After a warning issued by USFDA regarding non-adherence to the standard manufacturing process and quality, Dr. Reddy’s is mulling plans to bring 3 plants back to India.
The firm is due to send its response on measures taken to reach the expected standards to the USFDA by May. The US based plants contribute 12% of the total earnings of the firm. The firm which dominates the Indian market cannot launch its new products in the US until the conflicts are resolved.
The shares of the company plunged by 2.9%, reporting drastic decline of 85.6% to Rs.74 cr in net profits for the fourth quarter ended March in FY16. The firm recorded Rs.518.8 cr net profit for Q4 ended in FY15. The reason attributed to the declining profits was the outstanding receivables from the Venezuelan market.

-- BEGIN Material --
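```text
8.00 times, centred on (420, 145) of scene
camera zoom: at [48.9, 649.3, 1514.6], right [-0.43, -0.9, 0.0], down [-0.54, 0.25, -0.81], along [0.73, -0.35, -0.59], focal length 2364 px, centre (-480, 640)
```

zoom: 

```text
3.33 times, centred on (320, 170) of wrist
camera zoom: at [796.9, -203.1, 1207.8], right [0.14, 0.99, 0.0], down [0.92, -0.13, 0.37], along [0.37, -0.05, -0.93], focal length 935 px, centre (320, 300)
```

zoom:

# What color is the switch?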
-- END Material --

However, the COO of the firm, Abhijeet Mukherjee believes that the tide would turn and new product launches in the US in current fiscal will be ‘eventful.’
Mukherjee stated that the sales in emerging markets is likely to grow by 10% in current fiscal. Protests erupted in crisis-hit Venezuela, which is facing scarcity of food, power cuts and sinking oil prices. Besides Dr.Reddy’s, other major companies are also trying to recover their funds from Venezuela, which is an OPEC member nation.
Dr. Reddy’s took a write-off from Venezuela, which resulted in declining profits. While the revenue from North America and India rose by 12% and 11% respectively, Dr. Reddy’s faced a decline in emerging markets and Europe.